The intent would be flexibility. The effect would be confusion. Beijing would probe to see which signals matter. Allies would struggle to plan around a posture that keeps shifting. Markets would react to uncertainty rather than resolve. What is meant to unsettle an adversary would instead invite testing, increasing the risk of escalation on terms Washington does not control. This, too, could potentially lead to war.
Mistake Five: Treating Venezuela as a Strategic Problem to Be Solved Militarily
A fifth and distinct mistake Trump could make in 2026 would be treating Venezuela as a military problem to be solved rather than a strategic challenge to be managed. Frustration with the Maduro regime, its ties to external adversaries, and its role in regional instability could tempt Trump to attempt a more dramatic solution than the problem requires.

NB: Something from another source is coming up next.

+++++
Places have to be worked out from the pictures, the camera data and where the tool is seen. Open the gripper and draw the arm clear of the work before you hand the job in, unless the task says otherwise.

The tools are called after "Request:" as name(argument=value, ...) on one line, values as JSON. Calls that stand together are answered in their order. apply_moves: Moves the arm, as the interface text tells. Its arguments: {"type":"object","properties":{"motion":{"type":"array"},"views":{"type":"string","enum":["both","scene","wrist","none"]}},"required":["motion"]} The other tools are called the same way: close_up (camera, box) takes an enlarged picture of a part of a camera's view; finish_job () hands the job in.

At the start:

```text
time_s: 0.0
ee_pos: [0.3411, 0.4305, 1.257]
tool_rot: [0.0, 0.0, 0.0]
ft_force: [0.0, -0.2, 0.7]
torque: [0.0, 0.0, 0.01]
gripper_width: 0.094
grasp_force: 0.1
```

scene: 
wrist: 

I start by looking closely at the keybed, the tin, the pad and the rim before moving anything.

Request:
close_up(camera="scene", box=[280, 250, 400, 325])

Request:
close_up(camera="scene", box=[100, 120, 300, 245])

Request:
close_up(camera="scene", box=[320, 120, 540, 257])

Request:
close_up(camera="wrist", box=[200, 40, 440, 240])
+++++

Trump might opt for regime change through force, framing a limited invasion as a way to restore order, secure energy infrastructure, or end a criminalized state on America’s doorstep. The initial military phase could succeed quickly.
Ford-Class Aircraft Carrier. Image Credit: Creative Commons.
The strategic costs would not. An invasion would entangle the United States in occupation, legitimacy disputes, and long-term stabilization in a region poorly suited to external control. It would strain relations across Latin America, divert attention and resources from higher-priority theaters, and hand rivals a powerful narrative about American coercion in the hemisphere. Power applied this way would not solve the problem it targets. It would multiply it.
Power Is Spent, Not Displayed
These five mistakes share a common root: impatience cloaked as resolve. Military power is not preserved through theatrics. It is preserved through sequencing, restraint, alliance cohesion, and disciplined signaling. None of these are glamorous. All of them are decisive.
The United States does not need to prove in 2026 that it can act forcefully. That is already understood. The real test is whether President Trump avoids the most damaging errors—escalating where restraint would preserve leverage, ignoring gray-zone pressure until it becomes normalized, destabilizing alliances during transition, substituting noise for clarity, and mistaking regime change for strategy.
Power burned this way fades quickly. Power used deliberately shapes the balance long after the headlines pass.
About the Author: Dr. Andrew Latham
Andrew Latham is a non-resident fellow at Defense Priorities and a professor of international relations and political theory at Macalester College in Saint Paul, MN. You can follow him on X: @aakatham.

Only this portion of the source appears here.